### [What you have to do]
Repeat everything from the line holding "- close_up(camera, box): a" to the line holding "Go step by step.", inclusive, exactly. Leave out the rest.

### [Data]

::::::

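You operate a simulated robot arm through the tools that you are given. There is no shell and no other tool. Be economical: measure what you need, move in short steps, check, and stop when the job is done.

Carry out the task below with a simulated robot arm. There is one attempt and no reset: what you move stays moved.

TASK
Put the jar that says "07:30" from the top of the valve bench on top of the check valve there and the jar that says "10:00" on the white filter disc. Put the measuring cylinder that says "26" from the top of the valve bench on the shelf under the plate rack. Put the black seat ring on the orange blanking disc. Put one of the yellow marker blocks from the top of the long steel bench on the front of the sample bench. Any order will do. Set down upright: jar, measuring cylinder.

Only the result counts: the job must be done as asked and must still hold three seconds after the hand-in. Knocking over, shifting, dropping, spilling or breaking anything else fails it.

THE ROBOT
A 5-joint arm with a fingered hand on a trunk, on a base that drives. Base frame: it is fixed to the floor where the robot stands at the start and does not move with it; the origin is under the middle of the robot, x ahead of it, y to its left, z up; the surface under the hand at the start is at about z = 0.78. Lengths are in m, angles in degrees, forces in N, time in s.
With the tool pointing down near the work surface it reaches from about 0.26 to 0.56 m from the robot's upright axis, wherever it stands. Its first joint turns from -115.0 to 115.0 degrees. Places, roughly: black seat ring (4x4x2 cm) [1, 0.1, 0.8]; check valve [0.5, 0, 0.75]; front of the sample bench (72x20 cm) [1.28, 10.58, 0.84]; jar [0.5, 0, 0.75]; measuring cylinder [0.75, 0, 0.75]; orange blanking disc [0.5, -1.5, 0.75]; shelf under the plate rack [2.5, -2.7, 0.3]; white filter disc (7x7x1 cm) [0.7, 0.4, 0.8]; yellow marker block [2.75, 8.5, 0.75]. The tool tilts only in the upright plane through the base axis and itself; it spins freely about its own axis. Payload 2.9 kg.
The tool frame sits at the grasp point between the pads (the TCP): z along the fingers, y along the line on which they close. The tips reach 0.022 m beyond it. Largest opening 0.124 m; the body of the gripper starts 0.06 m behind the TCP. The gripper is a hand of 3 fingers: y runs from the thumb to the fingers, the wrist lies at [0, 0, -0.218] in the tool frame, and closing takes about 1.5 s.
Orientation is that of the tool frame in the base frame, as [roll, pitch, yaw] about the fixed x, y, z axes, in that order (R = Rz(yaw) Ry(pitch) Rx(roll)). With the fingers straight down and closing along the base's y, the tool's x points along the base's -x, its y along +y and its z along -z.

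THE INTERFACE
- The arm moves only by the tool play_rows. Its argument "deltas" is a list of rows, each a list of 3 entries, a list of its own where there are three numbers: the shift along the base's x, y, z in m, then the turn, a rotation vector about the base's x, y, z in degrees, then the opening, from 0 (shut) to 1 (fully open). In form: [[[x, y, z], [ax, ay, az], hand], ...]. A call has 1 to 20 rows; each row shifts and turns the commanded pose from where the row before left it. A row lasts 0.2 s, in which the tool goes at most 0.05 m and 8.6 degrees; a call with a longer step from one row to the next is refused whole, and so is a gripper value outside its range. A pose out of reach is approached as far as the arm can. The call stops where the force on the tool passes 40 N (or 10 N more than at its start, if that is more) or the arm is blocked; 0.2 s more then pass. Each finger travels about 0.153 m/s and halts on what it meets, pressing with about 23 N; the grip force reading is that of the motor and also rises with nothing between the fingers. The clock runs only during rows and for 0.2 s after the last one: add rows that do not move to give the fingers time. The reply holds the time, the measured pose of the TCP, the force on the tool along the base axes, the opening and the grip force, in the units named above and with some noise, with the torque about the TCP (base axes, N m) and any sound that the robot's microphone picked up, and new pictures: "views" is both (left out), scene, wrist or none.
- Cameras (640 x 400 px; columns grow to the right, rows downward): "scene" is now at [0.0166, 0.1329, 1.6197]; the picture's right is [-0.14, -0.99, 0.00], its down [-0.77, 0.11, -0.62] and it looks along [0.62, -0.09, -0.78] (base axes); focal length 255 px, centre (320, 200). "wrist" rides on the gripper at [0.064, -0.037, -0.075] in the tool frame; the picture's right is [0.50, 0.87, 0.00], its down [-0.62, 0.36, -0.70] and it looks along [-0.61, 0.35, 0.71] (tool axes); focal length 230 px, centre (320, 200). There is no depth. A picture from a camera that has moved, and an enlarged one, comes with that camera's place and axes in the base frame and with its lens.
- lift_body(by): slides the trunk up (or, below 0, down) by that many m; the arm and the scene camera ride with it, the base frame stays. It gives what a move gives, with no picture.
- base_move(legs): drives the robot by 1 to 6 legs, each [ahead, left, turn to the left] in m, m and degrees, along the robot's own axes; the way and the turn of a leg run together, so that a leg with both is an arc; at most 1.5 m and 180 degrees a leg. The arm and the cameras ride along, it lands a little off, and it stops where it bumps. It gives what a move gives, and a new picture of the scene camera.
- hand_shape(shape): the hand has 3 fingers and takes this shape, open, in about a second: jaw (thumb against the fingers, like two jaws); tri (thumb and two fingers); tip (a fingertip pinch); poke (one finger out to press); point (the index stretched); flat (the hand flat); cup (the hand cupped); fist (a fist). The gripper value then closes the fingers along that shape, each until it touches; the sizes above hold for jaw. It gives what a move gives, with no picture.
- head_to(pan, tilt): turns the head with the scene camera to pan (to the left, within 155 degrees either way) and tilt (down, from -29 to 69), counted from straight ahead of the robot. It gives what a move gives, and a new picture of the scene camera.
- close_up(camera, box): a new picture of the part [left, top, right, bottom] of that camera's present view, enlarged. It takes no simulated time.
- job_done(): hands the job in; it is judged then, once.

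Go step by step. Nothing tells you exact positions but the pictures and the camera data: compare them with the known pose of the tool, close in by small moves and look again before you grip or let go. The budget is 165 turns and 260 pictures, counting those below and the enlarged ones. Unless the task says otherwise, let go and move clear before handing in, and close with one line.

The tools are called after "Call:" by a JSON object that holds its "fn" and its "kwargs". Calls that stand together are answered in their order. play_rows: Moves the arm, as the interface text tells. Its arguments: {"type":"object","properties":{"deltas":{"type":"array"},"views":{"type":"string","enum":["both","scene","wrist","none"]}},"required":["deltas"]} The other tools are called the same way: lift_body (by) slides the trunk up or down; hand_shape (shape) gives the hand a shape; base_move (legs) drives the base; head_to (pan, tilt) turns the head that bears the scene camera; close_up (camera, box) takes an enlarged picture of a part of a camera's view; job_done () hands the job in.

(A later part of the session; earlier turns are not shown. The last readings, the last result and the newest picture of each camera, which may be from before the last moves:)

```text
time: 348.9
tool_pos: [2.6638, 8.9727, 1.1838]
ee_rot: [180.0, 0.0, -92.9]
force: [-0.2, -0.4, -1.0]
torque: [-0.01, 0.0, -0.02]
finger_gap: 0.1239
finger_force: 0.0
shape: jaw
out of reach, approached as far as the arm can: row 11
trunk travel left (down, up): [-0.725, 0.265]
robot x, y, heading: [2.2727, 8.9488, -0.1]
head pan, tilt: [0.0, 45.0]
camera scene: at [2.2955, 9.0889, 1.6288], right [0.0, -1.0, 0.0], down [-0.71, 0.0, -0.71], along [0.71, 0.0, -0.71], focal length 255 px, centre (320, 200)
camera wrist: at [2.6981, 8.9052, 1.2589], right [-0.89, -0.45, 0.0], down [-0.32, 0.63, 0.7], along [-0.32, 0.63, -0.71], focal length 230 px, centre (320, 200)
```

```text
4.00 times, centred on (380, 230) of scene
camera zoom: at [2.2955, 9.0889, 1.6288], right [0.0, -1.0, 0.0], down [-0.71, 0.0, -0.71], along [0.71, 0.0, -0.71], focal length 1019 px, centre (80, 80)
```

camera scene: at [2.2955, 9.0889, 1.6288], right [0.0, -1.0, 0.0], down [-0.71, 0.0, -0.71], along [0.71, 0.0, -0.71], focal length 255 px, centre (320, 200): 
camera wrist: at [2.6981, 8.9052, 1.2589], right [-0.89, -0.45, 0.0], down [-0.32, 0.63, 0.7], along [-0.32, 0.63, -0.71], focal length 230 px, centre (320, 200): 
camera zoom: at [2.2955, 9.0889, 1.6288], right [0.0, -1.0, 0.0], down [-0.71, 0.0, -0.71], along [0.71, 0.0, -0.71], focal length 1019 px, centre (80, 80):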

::::::

### [Written answer]
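- close_up(camera, box): a new picture of the part [left, top, right, bottom] of that camera's present view, enlarged. It takes no simulated time.
- job_done(): hands the job in; it is judged then, once.

Go step by step. Nothing tells you exact positions but the pictures and the camera data: compare them with the known pose of the tool, close in by small moves and look again before you grip or let go. The budget is 165 turns and 260 pictures, counting those below and the enlarged ones. Unless the task says otherwise, let go and move clear before handing in, and close with one line.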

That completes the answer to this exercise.